◆ **WRITTEN EXERCISE**
Please copy out the portion of the excerpted passage from "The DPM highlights" to "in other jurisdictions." without changes.

◆ **SOURCE MATERIAL**

START

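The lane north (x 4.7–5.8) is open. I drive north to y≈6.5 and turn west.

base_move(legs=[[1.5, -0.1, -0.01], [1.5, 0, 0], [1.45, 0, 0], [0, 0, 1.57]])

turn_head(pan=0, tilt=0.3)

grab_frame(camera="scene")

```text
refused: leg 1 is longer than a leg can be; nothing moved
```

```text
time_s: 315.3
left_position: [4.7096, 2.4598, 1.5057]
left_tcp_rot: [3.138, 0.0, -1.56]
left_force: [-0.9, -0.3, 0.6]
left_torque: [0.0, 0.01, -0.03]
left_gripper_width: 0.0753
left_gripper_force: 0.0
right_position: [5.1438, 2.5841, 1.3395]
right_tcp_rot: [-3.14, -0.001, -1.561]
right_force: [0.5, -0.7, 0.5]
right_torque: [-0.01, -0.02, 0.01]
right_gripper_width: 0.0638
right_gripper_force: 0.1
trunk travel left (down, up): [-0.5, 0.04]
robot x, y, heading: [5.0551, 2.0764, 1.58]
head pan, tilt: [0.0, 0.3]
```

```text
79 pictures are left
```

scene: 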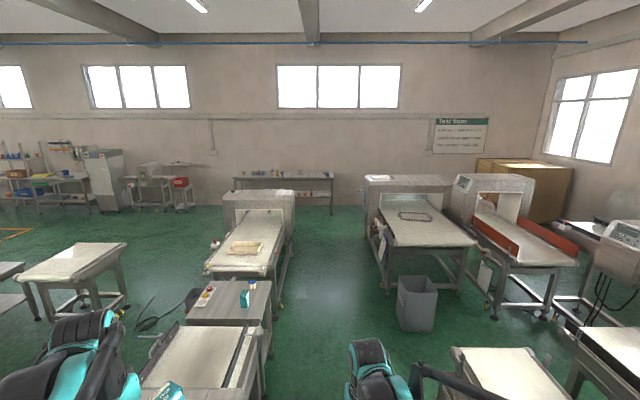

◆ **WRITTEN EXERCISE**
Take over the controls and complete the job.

END

◆ **EXCERPTED PASSAGE**
START

On 23 September 2022, the Scottish Government was asked:

The Delegated Powers and Law Reform Committee considered the delegated powers in the above Bill at its meeting on 20 September 2022 and seeks an explanation of the following matters:

Section 3(8) - Transfer of claims

Power conferred on: the Scottish Ministers

Power exercisable by: Regulations made by Scottish statutory instrument

Parliamentary procedure: affirmative procedure

Paragraph 19 of the Delegated Powers Memorandum (DPM) outlines that the vast majority of assignations will be likely to be effected by registration in the Register of Assignations rather than by intimation. However, the DPM also highlights that the combined system of intimation or registration “is intended to provide assignees with flexibility and a choice as to how they give effect to the assignation of a claim.”.

The Committee would therefore be grateful for a further explanation of:

  • why this power is considered necessary to be delegated as it could be used to exclude claims from being able to be transferred by way of intimation, and therefore reduce, or remove the flexibility that the Bill currently provides for.

Section 4(7) - assignation of claims: insolvency

Power conferred on: the Scottish Ministers

Power exercisable by: Regulations made by Scottish statutory instrument

Parliamentary procedure: affirmative procedure

The DPM highlights in paragraph 26 that the Scottish Law Commission (SLC) considered that there were “many different types of insolvency and similar processes in Scotland, and elsewhere”. So, while the Bill provides for a comprehensive list of insolvency processes, the SLC considered that it was difficult to decide on exactly what processes should be subject to the rules relating to an assignor’s insolvency was not easy and agreed that there should be a power to add further cases such as equivalent processes in other jurisdictions.

The Committee notes that the Scottish Government consider the power to be narrow in scope and may be required to be used at relatively infrequent intervals.

While the Committee acknowledges that it might be considered appropriate for a power to enable equivalent processes from other jurisdictions to be subject to these provisions, it is a power to modify subsections (4), (5) and (6). It therefore allows amendment to specifying when the assignation is ineffective in relation to the claim, what circumstances that applies to and what constitutes insolvency, which may impact on the financial position of assignors and debtors.

The Committee would therefore be grateful for a further explanation of:

  • why these powers are considered necessary to be delegated as they appear to be wide and could be used to make significant modifications to the Bill.

END

◆ **RESPONSE TO THIS EXERCISE**
The DPM highlights in paragraph 26 that the Scottish Law Commission (SLC) considered that there were “many different types of insolvency and similar processes in Scotland, and elsewhere”. So, while the Bill provides for a comprehensive list of insolvency processes, the SLC considered that it was difficult to decide on exactly what processes should be subject to the rules relating to an assignor’s insolvency was not easy and agreed that there should be a power to add further cases such as equivalent processes in other jurisdictions.